There are a lot of people who believe in a lot of things, Christians included. The world doesn’t need believers. The world needs people who live their beliefs.
Jesus gave us simple rules for life: love God with all our heart and then love all people like God loves us. It is hard to practice love like that when our spirit, soul and body are so easily diverted and consumed by desires, passions, fears and lusts for things outside of our control. The Stoics can help us learn and remember what is up to us and what is up to God alone.
“It is the Holy Spirit’s job to convict people, God’s job to judge and my job to love.” // Billy Graham[i]
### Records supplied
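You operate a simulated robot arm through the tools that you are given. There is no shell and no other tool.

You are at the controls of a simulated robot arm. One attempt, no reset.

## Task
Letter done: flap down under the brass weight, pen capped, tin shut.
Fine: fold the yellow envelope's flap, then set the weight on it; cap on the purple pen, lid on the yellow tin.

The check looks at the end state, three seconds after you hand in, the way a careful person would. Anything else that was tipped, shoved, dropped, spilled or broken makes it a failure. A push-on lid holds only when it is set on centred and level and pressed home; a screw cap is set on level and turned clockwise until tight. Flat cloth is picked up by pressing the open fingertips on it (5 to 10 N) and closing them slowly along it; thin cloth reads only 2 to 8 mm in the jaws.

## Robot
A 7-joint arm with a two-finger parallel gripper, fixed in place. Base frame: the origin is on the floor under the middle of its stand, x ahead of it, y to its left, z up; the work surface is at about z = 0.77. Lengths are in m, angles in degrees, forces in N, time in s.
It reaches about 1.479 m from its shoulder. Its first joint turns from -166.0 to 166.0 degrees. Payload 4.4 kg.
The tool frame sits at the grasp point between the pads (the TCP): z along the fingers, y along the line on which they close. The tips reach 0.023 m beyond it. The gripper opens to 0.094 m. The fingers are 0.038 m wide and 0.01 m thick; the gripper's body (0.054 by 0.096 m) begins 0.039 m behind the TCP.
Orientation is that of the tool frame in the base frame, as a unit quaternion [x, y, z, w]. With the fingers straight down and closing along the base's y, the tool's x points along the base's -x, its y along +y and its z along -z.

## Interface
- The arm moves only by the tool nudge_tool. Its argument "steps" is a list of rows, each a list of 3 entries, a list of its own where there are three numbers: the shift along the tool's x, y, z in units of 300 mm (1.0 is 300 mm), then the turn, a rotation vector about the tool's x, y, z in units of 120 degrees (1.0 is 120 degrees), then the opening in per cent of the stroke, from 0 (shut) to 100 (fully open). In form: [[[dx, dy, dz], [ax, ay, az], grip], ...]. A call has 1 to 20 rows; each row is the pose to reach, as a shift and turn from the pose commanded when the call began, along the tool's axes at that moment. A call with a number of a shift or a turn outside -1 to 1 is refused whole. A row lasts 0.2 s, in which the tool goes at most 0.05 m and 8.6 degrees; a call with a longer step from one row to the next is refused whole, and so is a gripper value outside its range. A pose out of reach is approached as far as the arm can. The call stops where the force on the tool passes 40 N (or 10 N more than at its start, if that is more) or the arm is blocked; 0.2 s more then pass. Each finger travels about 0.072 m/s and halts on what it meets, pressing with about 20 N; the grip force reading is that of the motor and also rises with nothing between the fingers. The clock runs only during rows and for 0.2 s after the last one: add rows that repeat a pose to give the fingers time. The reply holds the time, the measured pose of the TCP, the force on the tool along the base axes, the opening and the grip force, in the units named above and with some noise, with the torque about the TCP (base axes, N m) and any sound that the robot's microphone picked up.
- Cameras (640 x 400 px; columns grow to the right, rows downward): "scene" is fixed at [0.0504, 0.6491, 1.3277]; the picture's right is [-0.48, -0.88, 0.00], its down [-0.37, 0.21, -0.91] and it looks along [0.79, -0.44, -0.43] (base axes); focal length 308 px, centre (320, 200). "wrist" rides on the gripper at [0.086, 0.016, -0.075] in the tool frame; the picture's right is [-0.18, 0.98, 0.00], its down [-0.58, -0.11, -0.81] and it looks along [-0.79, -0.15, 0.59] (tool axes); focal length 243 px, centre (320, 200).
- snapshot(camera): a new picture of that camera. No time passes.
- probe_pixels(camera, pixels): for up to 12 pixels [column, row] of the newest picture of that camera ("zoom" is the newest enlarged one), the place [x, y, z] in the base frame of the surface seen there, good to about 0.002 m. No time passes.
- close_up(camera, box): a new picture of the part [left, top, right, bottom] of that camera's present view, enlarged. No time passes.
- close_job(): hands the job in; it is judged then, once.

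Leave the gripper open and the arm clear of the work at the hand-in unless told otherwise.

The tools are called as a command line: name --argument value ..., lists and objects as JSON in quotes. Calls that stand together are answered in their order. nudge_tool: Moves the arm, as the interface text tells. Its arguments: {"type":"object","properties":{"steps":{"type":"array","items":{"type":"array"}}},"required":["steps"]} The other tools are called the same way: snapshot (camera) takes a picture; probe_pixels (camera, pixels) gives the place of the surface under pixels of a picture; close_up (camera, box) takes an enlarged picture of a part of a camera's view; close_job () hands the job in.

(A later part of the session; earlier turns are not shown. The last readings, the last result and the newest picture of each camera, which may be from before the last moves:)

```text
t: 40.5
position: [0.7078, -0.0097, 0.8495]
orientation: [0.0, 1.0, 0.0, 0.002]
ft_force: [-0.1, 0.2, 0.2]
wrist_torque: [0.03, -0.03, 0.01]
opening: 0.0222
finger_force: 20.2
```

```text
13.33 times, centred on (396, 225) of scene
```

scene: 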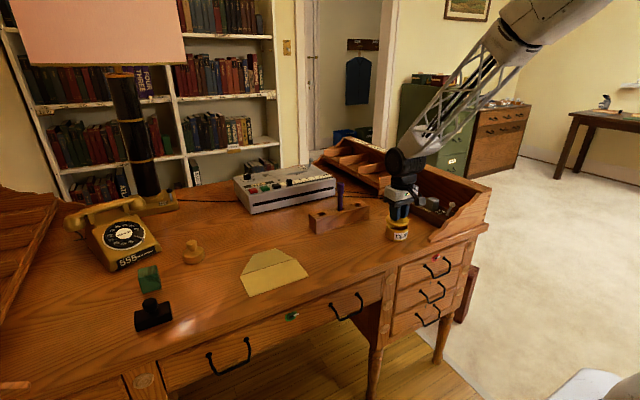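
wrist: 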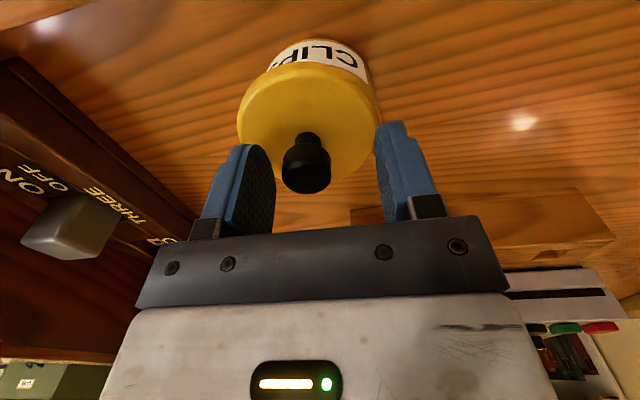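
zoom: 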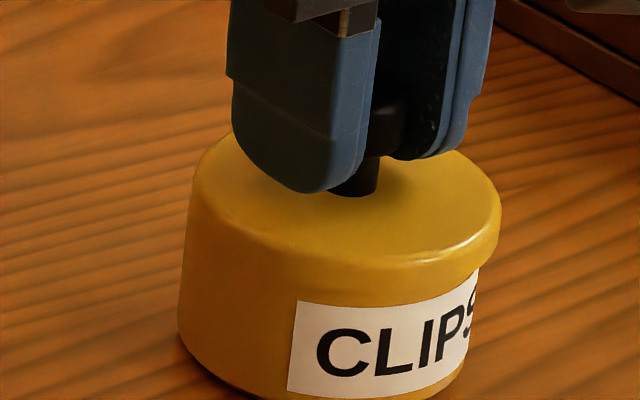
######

We must remind ourselves of the role God has given us, which is simply to love people. That is within our control; the rest is up to God.
But we should also remember that not everyone knows what we know or is striving to live like we are. Remember the words of Marcus Aurelius:
When you wake up in the morning, tell yourself: The people I deal with today will be meddling, ungrateful, arrogant, dishonest, jealous, and surly. They are like this because they can’t tell good from evil. // Marcus Aurelius[ii]
The only way to show people how to tell the difference between good and evil is to be good to them.
“...we know that ‘We all possess knowledge.’ But knowledge puffs up while love builds up. Those who think they know something do not yet know as they ought to know.” // 1 Corinthians 8:1–2 NIV
Now that we have decided to become good philosophers, let us live our philosophy more than we talk about it. Love is what will build people up, not our knowledge. Realize that you have not lived your whole life with this new philosophy, and you are far from it now.
Understanding how to live and striving to live are the hardest things we will ever do. The Navy SEALs teach us that “the only easy day was yesterday.” It doesn’t get easier, but the reward becomes clearer. Every day will be harder than the day before. We are built for this. God is faithful; he has a plan.
Now that we understand how to live, we must have the courage to give life, God, and others our life as a gift. We must strive—regardless of what is outside our control—to live our virtues. We are compelled, in every moment, to remind ourselves that true goodness only comes from controlling what we can control, the best way we can.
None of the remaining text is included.